Foi nos anos 70 que em Salvador os movimentos negros, caracterizados pela ampla movimentação política e intelectual, realizados por pessoas ou entidades que lutavam contra o racismo e o preconceito, se inspiraram em Abdias do Nascimento, o porta-voz do mundo afro-brasileiro, para propor a construção de uma democracia verdadeiramente plurirracial e pluriétnica. Munanga (2015) comenta que, prefaciando o livro do defensor da cultura negra, Abdias do Nascimento, O genocídio do negro brasileiro, o professor Florestan Fernandes reconhece ter sido a primeira vez que surgiu a ideia de que o Brasil deveria se estabelecer como uma sociedade plurirracial, se tornando democrática para todas as raças e conferindo igualdade econômica, social, e cultural. Neste livro, os negros e pardos da população brasileira são considerados como estoques africanos, detentores de tradições culturais e um destino histórico peculiares.
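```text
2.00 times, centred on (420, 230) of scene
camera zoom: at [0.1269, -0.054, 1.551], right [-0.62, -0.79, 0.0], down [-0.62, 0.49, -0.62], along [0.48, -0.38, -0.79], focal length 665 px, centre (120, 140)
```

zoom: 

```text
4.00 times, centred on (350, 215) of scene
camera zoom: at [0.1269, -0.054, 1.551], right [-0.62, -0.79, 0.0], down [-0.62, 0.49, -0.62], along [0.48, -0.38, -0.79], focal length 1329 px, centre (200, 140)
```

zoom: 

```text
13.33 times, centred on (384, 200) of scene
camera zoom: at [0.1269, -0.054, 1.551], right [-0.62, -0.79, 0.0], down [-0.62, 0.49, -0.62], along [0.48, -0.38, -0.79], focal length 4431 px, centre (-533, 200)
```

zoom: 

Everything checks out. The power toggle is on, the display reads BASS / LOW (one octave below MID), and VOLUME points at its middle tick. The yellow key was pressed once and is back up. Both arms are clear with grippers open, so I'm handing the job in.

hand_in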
Com relação as tradições, reconheceram na dança afro um instrumento de transformação social e política, potencializadora das ações ligadas ao movimentos negro. Por intermédio desses movimentos, os blocos afros surgiram e colocaram na prática os conhecimentos referentes a história dos afrodescendentes por meio da expressão da música, do canto e da dança, saindo nas ruas de Salvador representando a cultura africana. Essa investida consentiu às populações negras a afirmação da sua descendência, legitimando uma atitude política contra o racismo. A dança afro, nessa perspectiva, se fortaleceu e ganhou novos rumos.

Rumos esses que levaram dançarinos oriundos dos grupos folclóricos dessa geração e que apresentavam interesse pela dança dos orixás e sua pesquisa, a trilhar outros caminhos na busca de uma identidade que não ferisse os princípios da religião do candomblé. Bem como artistas da dança que vieram de outros lugares e se identificaram com essa prática realizando pesquisas nesse âmbito.

A Escola de Dança da Universidade Federal da Bahia, fundada no ano de 1956, foi a primeira escola de dança da América Latina e teve como primeira diretora Yanka Rudkka, católica polonesa que estudou com Harald Kreutzberg (1902-1968), aluno de Mary Wigman (1886-1973) foi trazida ao Brasil por Pietro Maria Bardi, que a convidou para fundar o Conjunto de Dança Expressiva do Museu de Arte Contemporânea de São Paulo. Dois anos depois, pisou pela primeira vez em Salvador, enviada pelos Diários Associados de Assis Chateaubriand, para fazer “pesquisa folclórica”. Sua Aproximação com a cultura afro consolidou-se depois de aceitar o convite para dirigir a Escola de Dança da UFBA (1956-1959), e pode ser conferida nos títulos de coreografias como “Águas de Oxalá” e “Candomblé” (Risério, 1995).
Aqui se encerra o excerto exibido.